ADA, Okla. – Local poets, Dr. Ken Hada and Cody Baggerly, recently participated in a poetry event at the Woody Guthrie Center in Tulsa, Okla. on Sunday July 13, 2025.

The two presenters were among 13 poets who read at the Sunday event, which was the culmination of a three-day tour across the state that began in Oklahoma City that Friday. The second day of the event took place in Okemah, Okla. on Saturday, where a separate set of poets read at the Okfuskee County Historical Society.

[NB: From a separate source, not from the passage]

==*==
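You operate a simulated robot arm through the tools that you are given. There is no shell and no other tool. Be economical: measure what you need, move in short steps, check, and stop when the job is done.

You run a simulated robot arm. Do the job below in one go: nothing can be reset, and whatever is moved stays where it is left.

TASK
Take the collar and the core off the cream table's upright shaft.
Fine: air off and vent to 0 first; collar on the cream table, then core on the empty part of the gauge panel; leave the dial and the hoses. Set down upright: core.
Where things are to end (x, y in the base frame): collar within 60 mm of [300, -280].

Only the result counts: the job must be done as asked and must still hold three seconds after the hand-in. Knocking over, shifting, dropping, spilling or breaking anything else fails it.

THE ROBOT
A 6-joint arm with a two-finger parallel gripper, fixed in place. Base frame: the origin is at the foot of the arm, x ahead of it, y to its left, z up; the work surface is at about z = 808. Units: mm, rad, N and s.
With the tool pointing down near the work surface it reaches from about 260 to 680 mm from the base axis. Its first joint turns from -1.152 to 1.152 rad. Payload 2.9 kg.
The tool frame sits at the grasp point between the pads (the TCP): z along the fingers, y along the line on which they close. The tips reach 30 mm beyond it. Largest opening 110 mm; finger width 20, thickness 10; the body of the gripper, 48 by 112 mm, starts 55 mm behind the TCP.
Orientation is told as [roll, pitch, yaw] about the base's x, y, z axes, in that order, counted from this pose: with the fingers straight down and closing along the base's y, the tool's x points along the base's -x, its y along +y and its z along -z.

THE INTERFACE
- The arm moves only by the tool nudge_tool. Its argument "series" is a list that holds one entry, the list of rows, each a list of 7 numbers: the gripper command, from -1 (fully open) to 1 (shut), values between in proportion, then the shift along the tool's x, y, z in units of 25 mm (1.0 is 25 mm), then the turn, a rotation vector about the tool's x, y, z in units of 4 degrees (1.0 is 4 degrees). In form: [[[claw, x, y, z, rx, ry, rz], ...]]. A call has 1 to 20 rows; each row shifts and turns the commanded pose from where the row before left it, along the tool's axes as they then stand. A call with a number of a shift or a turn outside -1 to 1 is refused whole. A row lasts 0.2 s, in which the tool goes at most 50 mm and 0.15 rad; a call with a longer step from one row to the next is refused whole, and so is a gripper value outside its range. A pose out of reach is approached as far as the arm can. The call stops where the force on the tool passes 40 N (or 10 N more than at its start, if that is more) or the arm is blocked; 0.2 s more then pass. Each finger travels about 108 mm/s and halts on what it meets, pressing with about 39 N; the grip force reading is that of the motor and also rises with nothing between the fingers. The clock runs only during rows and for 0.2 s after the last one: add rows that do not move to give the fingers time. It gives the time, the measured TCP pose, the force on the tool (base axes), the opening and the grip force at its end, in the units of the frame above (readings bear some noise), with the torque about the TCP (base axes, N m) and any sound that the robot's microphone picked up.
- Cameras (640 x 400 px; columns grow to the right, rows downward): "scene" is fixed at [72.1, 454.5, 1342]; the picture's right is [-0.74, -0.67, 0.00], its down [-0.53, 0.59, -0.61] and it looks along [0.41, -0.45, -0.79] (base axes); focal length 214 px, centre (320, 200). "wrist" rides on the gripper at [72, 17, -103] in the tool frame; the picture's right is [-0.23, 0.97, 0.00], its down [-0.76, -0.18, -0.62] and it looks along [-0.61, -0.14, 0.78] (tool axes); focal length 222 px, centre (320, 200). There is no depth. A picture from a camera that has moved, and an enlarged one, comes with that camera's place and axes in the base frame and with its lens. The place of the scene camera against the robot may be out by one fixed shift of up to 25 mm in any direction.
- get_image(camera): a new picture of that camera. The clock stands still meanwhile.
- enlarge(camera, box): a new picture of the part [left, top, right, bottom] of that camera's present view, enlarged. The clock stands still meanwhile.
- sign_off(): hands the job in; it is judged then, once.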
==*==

“As long as injustice and oppression is rampant in our culture, the Woody Poets are relevant,” said Hada, a poet and English and Language professor from ECU. “This annual gathering of folks from across the country (and international travelers as well) is an uplifting and enriching experience not to be missed.”

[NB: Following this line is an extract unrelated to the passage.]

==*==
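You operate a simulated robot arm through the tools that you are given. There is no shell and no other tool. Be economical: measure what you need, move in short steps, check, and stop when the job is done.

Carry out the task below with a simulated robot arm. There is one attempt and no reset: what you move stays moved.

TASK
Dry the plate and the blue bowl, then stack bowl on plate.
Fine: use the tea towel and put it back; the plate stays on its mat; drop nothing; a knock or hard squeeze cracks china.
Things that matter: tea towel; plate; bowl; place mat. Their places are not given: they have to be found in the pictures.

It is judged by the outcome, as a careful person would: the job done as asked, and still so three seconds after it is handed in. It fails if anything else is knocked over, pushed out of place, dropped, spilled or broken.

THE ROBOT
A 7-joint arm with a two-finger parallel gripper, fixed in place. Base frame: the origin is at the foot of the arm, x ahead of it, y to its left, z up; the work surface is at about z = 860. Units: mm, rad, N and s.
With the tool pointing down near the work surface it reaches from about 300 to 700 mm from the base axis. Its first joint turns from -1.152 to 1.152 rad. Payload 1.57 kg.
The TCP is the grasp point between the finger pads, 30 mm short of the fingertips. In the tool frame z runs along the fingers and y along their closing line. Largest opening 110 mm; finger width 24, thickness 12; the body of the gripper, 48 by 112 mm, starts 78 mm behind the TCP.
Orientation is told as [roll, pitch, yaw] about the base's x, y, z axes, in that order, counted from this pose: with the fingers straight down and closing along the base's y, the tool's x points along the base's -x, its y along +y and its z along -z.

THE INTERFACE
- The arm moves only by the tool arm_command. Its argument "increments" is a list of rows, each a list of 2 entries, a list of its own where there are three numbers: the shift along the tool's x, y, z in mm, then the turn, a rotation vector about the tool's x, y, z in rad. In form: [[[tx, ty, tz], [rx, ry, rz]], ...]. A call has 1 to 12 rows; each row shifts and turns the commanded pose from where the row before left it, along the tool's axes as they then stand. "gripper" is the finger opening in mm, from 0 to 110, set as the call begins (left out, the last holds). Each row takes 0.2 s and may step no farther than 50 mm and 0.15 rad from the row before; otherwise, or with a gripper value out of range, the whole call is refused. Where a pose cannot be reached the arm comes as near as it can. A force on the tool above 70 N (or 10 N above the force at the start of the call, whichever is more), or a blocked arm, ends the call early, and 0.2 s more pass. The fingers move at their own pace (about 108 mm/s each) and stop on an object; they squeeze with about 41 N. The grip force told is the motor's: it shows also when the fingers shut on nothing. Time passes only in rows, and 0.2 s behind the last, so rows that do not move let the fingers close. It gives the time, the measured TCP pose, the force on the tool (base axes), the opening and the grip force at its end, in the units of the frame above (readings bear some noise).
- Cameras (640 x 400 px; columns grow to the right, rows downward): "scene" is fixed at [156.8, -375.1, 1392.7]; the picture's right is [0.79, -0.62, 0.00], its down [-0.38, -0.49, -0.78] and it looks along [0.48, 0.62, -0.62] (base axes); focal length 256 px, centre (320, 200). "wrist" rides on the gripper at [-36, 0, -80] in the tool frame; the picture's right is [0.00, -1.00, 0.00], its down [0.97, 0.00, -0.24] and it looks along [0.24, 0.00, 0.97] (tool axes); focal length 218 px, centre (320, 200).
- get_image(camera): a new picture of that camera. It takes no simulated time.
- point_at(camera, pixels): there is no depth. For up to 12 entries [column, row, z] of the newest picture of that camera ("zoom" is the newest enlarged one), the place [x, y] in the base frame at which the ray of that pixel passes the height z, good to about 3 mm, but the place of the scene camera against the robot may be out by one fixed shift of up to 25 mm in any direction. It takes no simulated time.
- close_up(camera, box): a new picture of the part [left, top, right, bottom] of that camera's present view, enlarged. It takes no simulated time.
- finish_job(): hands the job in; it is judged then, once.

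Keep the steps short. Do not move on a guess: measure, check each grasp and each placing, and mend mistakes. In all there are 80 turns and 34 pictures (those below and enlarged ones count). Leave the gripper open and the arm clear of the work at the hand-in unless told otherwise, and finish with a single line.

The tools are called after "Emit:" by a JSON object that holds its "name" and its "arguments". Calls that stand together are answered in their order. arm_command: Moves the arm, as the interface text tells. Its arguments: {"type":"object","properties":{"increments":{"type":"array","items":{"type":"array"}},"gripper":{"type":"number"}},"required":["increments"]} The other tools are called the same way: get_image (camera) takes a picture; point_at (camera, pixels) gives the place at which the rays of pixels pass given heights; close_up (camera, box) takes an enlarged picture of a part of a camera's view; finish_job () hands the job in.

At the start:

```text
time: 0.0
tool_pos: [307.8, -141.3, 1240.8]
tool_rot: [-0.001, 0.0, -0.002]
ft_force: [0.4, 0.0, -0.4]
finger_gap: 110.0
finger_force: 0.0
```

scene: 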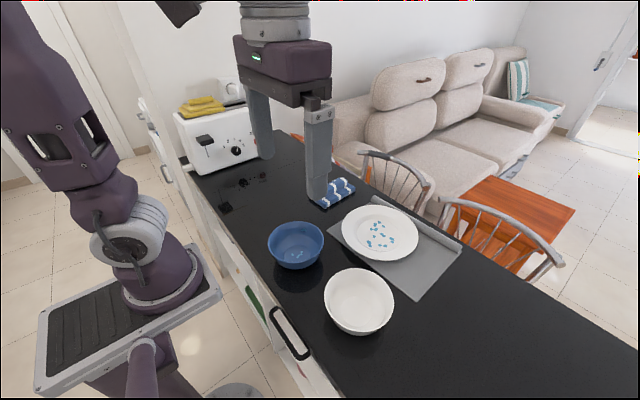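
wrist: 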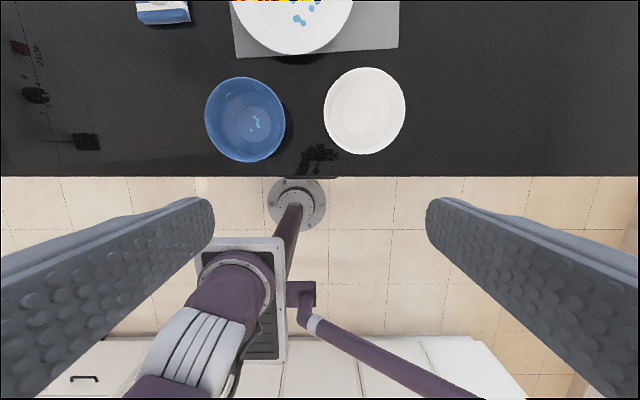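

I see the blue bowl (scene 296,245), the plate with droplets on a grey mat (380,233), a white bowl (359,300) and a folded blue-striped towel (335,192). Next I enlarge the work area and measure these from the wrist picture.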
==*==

The event, which annually coincides with the Woody Guthrie Folk Festival, was created to celebrate the life and legacy of Woody Guthrie, with original poetry inspired by his words and song lyrics.

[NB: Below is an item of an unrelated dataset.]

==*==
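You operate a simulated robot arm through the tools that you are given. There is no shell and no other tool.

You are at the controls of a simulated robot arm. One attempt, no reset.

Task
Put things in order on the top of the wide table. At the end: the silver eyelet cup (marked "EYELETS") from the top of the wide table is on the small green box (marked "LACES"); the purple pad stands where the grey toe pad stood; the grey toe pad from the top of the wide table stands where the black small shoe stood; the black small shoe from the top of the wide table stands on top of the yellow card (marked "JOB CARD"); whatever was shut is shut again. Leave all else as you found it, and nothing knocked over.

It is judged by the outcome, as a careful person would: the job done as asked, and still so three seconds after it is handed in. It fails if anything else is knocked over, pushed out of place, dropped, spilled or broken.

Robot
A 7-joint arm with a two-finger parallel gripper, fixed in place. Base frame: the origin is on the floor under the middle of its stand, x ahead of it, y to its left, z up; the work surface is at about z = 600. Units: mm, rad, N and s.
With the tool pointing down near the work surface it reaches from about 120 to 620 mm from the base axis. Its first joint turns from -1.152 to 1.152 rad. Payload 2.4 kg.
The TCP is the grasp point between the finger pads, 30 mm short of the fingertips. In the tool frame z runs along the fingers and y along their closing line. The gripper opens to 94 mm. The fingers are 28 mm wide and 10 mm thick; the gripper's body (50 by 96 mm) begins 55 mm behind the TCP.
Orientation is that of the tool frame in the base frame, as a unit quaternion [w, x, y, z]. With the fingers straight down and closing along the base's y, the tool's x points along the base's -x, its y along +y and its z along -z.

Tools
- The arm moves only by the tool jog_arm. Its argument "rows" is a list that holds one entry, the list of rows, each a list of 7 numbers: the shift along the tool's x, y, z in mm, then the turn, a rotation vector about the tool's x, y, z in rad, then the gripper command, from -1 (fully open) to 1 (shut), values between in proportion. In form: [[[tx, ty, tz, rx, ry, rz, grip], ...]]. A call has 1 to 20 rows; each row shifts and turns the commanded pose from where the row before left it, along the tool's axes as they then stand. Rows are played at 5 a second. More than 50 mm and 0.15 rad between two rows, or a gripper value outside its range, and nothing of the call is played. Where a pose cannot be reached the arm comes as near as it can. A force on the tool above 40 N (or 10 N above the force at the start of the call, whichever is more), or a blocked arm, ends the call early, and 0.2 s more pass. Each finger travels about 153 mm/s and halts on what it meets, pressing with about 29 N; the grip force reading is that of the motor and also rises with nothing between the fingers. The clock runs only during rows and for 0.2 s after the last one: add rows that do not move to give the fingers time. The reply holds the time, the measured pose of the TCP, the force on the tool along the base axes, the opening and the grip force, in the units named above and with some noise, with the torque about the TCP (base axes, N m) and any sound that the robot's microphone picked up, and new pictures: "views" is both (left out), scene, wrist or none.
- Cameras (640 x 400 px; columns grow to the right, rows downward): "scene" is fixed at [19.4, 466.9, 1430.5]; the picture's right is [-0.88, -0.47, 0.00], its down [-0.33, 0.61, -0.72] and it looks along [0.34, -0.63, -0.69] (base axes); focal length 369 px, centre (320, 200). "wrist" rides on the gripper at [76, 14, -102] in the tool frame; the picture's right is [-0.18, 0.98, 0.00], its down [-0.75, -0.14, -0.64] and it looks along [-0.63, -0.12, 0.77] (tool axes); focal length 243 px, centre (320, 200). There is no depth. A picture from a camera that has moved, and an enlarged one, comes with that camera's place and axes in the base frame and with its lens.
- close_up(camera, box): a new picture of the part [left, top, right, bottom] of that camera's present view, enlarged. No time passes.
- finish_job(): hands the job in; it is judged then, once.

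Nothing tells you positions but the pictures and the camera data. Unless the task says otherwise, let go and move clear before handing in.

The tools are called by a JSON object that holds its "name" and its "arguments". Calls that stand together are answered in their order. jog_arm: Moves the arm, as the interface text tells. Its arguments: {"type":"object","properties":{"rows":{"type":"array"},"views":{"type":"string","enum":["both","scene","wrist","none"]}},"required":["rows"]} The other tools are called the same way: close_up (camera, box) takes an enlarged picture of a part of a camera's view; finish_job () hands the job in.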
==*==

Guthrie passed away in 1967 at the age of 55, more than 15 years after he was diagnosed with Huntington’s disease.

During his life, Guthrie was a prolific folk song writer and poet, penning more than 3,000 known songs, though many were never recorded. However, the lyrics and poems have been preserved, often with annotations and commentary, in notebooks and other various documents housed at the Woody Guthrie Center.

One of his most notable songs, “This Land is Your Land,” is still taught in elementary schools across the nation.

The theme of the event this year, “we’re all born to work and to fight and to win, or go down in our graves,” was pulled from Guthrie’s song, “Born to Win.”

Ky George, poet and current director of the Woody Guthrie Poetry Festival said, “I think my favorite thing about Woody Poets is that it’s really taken on a life of its own. There’s an opportunity through the poetry readings to share Woody’s ethic, and complicate Woody’s legacy, by bringing in new voices and perspectives from year to year. As much as the readings are about Woody, they’re also about collective action and liberation that moves beyond even what he could have imagined during his lifetime.”

Hada has presented poetry at the Woody Guthrie Poetry Festival continually since 2008. This was Baggerly’s second year to participate.